Semi-structured betting provides a range of potential wagers for the players. Seven-card stud will typically be of this format. At a 50-100 round, each round's minimum wager is 50, though a player may wager any permitted increment to 100. Raises are required to be equal to or exceed the current raise; thus, a player raising a current wager of 75 may not raise it by 50, but may only raise by 75 or 100.

Unstructured games are typified by No Limit Texas Hold 'em. Though there is a regularity to the blinds, there are essentially no restrictions to the wager size. The two most common words in No Limit are all in, meaning that the player is risking the lesser of his stake or any player who calls his bet on the turn of the cards. (If one player has 15,000 and calls "All In", and a player with 5,000 calls, only 5,000 of the first player's chips are at stake.)


Depending on the tournament, most to all the money entered in the form of entry fees, chip-buy fees, or re-buys are placed in a prize pool. This pool will pay out to the top players in the event, as determined by fall-out order, and may vary due to the size of the tournament.
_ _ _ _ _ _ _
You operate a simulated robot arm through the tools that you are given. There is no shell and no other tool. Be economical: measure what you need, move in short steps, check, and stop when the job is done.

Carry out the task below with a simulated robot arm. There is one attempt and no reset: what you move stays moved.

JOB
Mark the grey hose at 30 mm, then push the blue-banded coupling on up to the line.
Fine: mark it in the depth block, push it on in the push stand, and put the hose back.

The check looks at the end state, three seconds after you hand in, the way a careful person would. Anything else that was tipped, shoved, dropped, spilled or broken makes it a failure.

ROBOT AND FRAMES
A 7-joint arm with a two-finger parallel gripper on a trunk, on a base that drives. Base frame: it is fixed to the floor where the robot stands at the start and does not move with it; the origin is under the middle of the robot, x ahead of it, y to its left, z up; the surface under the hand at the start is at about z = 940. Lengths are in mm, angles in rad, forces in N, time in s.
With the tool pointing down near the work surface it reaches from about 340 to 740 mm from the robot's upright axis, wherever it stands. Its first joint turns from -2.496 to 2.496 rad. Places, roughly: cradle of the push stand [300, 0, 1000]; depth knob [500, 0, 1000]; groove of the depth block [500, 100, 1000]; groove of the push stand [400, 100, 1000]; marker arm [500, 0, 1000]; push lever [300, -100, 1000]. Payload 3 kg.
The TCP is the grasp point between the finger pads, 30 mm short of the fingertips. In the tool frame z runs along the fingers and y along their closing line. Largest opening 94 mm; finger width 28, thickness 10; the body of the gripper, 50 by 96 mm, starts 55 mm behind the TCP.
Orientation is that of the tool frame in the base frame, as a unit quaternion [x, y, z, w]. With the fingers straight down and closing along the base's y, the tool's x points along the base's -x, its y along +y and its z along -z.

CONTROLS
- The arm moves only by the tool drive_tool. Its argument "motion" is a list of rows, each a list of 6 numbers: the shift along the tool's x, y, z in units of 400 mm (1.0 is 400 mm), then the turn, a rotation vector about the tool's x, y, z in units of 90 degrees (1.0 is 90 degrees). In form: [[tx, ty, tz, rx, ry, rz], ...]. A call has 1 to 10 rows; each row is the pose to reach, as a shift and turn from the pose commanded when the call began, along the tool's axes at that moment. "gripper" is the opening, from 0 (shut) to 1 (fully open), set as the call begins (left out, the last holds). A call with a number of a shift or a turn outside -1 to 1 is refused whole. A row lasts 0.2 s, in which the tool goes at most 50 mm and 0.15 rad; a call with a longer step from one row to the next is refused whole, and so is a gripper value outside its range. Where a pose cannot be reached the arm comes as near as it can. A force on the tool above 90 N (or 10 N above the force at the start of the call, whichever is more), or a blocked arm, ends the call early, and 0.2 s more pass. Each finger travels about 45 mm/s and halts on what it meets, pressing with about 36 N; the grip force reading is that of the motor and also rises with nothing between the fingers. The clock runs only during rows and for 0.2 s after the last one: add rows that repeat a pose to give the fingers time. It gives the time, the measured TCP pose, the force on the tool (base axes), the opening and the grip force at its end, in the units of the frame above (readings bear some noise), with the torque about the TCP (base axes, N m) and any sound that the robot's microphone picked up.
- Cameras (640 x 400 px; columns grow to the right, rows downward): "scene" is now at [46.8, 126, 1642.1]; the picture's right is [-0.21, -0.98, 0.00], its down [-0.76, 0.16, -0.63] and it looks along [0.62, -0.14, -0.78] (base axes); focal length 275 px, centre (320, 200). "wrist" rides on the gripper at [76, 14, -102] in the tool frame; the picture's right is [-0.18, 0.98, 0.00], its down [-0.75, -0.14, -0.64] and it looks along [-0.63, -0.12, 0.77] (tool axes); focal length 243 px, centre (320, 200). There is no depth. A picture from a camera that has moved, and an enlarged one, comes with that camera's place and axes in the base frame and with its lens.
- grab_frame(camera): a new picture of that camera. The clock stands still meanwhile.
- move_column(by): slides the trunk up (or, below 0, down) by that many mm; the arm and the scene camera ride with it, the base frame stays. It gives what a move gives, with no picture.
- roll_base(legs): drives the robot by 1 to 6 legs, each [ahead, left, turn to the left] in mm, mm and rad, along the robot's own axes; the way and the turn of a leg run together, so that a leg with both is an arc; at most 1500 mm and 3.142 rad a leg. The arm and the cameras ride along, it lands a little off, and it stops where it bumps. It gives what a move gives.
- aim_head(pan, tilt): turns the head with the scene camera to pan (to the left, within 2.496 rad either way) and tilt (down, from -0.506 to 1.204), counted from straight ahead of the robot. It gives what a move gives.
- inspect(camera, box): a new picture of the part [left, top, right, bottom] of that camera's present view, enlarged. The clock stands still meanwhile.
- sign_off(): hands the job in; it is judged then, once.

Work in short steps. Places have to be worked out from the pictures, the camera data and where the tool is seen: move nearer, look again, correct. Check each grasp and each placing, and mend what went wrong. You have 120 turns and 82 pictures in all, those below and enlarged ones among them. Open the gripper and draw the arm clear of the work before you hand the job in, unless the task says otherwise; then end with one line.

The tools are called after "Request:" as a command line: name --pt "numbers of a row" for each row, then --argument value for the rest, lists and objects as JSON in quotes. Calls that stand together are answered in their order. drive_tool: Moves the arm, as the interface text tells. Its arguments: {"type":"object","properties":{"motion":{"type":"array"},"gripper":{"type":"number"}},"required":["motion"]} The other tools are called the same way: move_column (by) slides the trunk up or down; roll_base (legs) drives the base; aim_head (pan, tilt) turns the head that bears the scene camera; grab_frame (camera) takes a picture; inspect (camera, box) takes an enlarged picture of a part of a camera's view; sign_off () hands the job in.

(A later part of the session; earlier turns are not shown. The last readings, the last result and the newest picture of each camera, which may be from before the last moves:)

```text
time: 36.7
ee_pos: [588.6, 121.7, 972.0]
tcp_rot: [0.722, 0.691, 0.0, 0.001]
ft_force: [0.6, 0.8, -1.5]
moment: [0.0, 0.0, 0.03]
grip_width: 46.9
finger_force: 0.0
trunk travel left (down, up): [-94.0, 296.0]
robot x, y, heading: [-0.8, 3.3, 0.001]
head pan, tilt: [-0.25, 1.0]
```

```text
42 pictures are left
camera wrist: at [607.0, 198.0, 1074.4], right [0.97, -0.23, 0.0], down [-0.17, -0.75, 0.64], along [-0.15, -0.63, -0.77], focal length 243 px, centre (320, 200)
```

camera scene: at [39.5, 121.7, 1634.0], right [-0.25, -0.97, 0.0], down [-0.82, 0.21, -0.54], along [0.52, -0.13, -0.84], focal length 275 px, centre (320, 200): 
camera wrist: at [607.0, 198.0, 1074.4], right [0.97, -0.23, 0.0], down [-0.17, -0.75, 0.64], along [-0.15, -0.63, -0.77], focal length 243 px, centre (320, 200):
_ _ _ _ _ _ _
For example, the top ten players are given prizes ranging from 2% to 30% of the prize pool. This means that the ninth-to-last player to lose all his chips will be in 10th place and receive 2% of the pool, the eighth-to-last player will receive (in this case) 3%, etc., until the final player to drop receives 20% and the final survivor of the match receives 30%.

Types of poker

Almost every tournament relies on a form of stud poker or community card poker, with the most common versions consisting seven-card stud, Omaha Hold 'em and Texas Hold 'em.

Places to play

Many casinos with poker rooms offer tournaments. In addition, there may be non-casino venues that offer such games, though with less scrutiny to the games it may be a corrupt game. Online, there are also poker websites that offer tournaments.

Major Tournaments

In the US, the two most significant tournaments are The US Poker Championships, held at the Taj Mahal casino in Atlantic City every December, and the granddaddy of them all, The World Series of Poker held at Binion's Horseshoe casino in Las Vegas.